For Yessica, she’s more worried about her younger sisters than anything. Being 12 and 14 is hard as it is, and they were both plucked out of their home, taken away from their friends and ejected into a new world. “My sisters speak Spanish, they speak the language, but one thing is to speak the language and another is to have all your textbooks, have all your classes [in Spanish] and be exposed to another culture. They were born here, they were raised here; they don’t know my cousins, they don’t know my grandparents. It’s our family by blood but they don’t know them.”
While Yessica’s three younger sisters are American citizens, the same cannot be said about her and their parents. This means that the three younger siblings are free to come back, but as Yessica said, “This has changed their lives already dramatically. They’ve changed their education, their future, whereas they could’ve finished high school here, finished college here, gotten a job here, and now they might not.” Her sisters, after they turn 18, have full right to come back and begin anew in the U.S., but the change would be tough for anyone having to leave their parents behind in another country.

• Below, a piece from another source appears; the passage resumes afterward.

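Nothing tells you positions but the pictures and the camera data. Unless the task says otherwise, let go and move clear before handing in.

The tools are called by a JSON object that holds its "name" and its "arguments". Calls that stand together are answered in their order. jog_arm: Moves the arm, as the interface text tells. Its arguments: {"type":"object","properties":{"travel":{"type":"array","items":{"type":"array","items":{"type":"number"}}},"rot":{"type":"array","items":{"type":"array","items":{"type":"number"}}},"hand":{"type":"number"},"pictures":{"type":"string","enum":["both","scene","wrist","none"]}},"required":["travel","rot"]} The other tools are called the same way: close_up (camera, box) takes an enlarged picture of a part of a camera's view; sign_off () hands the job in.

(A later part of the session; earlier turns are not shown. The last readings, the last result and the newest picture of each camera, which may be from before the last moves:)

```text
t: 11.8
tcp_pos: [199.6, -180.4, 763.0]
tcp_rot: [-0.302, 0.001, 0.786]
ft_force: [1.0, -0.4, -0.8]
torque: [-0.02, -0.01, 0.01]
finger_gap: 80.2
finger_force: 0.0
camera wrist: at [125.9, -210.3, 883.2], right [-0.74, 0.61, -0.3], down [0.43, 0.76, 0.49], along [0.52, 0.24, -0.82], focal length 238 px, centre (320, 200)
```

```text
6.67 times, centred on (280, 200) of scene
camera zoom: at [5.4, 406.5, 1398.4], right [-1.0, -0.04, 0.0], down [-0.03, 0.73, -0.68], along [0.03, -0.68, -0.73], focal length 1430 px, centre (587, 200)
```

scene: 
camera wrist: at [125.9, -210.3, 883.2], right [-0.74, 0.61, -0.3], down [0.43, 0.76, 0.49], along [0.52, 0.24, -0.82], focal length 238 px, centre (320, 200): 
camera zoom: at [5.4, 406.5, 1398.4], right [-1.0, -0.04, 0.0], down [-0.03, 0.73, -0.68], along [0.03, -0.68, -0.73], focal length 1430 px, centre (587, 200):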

For their parents, “There is no path. And not just my parents, it’s like this for many people that I know. There is no path to citizenship for them. If there was, they would’ve taken that 17 years ago.”
Yessica Garcia beat all the odds that were against her, and the world gave her no breaks or handouts while she was beating them. Alone in America, Yessica is hopeful that she will be able to earn her degree, but knows that her permit can be taken away at any time. Yessica is not a criminal. Her parents did not come here illegally. “There’s a reason you move away from something that’s bad to somewhere better. But you can never get the best.”